EXTRACT TO READ
Wednesday 30 July 2008

Good Bye New Zealand

I’m sat in a bar, landside at Wellington Airport, its kinda wet outside and a lot of flights are being cancelled, but we are okay so far.

I’ve been in Wellington for a little over a week now and have seen little of Wellington. Kinda thinking I might try to come back to New Zealand in a few years time and actually see some of it.

Trying to think what is newsworthy

- well we had a massive glycol leak (antifreeze) into the ice rink on Tuesday last week, cancelled a show and then added an extra one, so every ones flights had to be rebooked, hotel accommodation extended, you get the idea.

- the get out from Auckland started at 5.30pm on the Sunday, ended at 10am on the Monday, we checked out of our hotel for 11am, went to the airport, flew at 1pm, were in the hotel in Wellington for 3pm, in the theatre for 6pm, worked till 10pm and then went in at 8am on the Tuesday to fit up. Was a busy few days. On yeah and then we took all the ice out on the Wednesday and started all over again with the ice rink.

THINGS TO DO
1. Could you quote the extract to read from "I’ve been in" up to and including "get the idea."?
2. Resume the extract to read where it left off.

GIVEN DATA
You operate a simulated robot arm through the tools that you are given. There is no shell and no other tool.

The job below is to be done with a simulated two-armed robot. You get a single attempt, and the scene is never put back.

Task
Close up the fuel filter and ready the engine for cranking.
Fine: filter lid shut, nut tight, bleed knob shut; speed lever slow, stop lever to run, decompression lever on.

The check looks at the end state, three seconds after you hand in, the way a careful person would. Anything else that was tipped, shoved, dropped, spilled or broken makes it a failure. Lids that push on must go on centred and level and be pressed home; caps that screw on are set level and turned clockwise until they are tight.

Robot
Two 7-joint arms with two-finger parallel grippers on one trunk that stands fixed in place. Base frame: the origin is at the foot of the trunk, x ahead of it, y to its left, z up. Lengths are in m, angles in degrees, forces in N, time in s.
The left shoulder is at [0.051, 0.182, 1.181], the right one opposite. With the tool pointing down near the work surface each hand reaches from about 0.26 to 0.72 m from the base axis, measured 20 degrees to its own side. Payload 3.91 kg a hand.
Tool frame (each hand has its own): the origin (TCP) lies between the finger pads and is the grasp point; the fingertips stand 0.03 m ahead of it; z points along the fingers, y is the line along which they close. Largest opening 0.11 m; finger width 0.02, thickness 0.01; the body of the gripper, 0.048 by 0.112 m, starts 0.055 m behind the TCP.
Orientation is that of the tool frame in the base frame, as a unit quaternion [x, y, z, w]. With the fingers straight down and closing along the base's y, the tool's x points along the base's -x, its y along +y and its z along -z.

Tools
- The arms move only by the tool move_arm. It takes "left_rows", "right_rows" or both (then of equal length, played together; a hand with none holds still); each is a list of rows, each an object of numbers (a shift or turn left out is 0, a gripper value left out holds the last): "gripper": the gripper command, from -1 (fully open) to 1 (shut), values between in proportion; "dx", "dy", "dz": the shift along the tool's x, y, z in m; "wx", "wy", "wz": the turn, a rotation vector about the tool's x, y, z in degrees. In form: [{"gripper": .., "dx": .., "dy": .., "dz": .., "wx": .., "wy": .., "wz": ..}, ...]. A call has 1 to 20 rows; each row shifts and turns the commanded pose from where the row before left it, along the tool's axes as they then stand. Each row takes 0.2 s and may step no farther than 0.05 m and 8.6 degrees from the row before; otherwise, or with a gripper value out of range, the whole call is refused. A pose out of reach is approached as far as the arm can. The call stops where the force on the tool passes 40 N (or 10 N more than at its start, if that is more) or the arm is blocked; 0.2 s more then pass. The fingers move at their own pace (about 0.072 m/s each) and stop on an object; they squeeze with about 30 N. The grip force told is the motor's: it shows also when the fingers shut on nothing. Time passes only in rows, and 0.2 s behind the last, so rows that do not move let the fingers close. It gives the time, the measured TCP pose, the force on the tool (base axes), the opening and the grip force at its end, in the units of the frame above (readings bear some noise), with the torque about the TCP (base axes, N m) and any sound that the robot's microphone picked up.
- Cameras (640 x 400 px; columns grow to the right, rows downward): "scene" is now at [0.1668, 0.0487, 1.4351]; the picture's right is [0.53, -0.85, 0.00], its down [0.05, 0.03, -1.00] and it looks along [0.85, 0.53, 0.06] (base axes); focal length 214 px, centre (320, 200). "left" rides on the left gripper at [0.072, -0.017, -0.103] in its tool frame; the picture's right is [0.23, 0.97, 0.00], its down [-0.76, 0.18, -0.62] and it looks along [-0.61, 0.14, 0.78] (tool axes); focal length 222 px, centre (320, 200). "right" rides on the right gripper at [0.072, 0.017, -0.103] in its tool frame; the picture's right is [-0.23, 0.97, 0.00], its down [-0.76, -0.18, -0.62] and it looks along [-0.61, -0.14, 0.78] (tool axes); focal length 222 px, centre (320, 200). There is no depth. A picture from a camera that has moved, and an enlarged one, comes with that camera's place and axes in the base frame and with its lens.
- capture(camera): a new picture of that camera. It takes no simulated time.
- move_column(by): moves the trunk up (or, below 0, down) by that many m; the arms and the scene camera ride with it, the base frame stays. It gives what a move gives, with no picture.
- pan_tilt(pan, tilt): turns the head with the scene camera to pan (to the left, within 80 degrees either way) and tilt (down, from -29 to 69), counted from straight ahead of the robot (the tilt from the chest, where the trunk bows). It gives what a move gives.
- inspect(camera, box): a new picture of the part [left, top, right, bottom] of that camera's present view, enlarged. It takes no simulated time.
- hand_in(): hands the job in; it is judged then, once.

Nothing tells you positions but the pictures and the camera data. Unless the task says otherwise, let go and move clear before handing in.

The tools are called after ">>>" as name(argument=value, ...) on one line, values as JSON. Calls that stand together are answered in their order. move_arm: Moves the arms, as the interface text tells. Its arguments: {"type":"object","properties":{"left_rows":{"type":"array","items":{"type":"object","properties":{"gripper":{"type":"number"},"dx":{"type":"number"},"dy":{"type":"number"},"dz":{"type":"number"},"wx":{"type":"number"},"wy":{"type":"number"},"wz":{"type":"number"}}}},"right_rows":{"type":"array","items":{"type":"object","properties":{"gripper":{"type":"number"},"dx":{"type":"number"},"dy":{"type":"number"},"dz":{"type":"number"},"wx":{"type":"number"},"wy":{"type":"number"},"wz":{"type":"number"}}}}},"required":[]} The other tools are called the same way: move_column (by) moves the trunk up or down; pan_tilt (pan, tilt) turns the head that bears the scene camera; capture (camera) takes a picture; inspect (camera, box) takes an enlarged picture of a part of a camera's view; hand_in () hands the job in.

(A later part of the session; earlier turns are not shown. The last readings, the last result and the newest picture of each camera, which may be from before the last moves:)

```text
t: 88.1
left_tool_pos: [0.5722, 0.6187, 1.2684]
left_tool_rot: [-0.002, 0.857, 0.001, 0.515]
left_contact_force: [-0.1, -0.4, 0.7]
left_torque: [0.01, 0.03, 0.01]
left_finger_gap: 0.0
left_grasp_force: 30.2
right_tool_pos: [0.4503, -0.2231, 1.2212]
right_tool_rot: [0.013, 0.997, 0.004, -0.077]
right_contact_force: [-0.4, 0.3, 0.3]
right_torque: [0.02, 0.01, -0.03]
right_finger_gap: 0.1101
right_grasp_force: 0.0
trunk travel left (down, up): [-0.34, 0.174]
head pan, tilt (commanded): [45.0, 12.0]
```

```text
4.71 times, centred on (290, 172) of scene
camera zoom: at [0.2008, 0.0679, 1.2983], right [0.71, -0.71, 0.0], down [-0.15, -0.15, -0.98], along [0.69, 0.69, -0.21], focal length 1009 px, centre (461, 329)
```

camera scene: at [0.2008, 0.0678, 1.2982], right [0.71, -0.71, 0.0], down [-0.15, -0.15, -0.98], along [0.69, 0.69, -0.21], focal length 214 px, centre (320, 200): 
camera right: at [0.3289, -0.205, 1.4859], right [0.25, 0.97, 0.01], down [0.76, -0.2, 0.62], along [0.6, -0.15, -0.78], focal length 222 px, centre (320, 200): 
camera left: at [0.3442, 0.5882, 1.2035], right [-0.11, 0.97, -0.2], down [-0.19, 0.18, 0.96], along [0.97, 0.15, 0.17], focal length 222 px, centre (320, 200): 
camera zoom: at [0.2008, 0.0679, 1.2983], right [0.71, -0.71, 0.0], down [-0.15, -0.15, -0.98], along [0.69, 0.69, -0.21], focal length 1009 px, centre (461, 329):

RESULTS IN ORDER
1.
I’ve been in Wellington for a little over a week now and have seen little of Wellington. Kinda thinking I might try to come back to New Zealand in a few years time and actually see some of it.

Trying to think what is newsworthy

- well we had a massive glycol leak (antifreeze) into the ice rink on Tuesday last week, cancelled a show and then added an extra one, so every ones flights had to be rebooked, hotel accommodation extended, you get the idea.

2.
The get out from Wellington wasn’t so painful. After the show cam down most of our guys and one team of locals started the load out at 10pm. Bob and I went back to the hotel and came in for 6am, when team two started and we released the first team. All of out guys (save Bob and I) went to the hotel. We then continued the load out till 2pm when our guys came back in. We were finished by 4pm

So i’ve now been to New Zealand and saw little of Auckland and even less of Wellington - oh well least I’m not paying for the flights. Hopefully I’ll see more of Australia.

Think its time I head to security, the gate opens in 10 minutes.

Originally published on Live Blog on Facebook

Sunday 6 July 2008

day eight at work - can i have a day off


I'm sat in the stalls of the ASB Theatre, Auckland, NZ, I think I'm here to see what the show looks like from out front, but as they keep stopping and starting I'm catching up on paperwork and my blog

Arrived last Sunday and after a quick pit stop at the apartments a bunch of us headed out for dinner. A stones throw from the apartments is the theatre and a stones throw from the theatre is a fantastic steak house (and the Irish pub and ‘The London Bar’). After a very good steak, which although I enjoyed I wasn’t relay awake enough to fully enjoy.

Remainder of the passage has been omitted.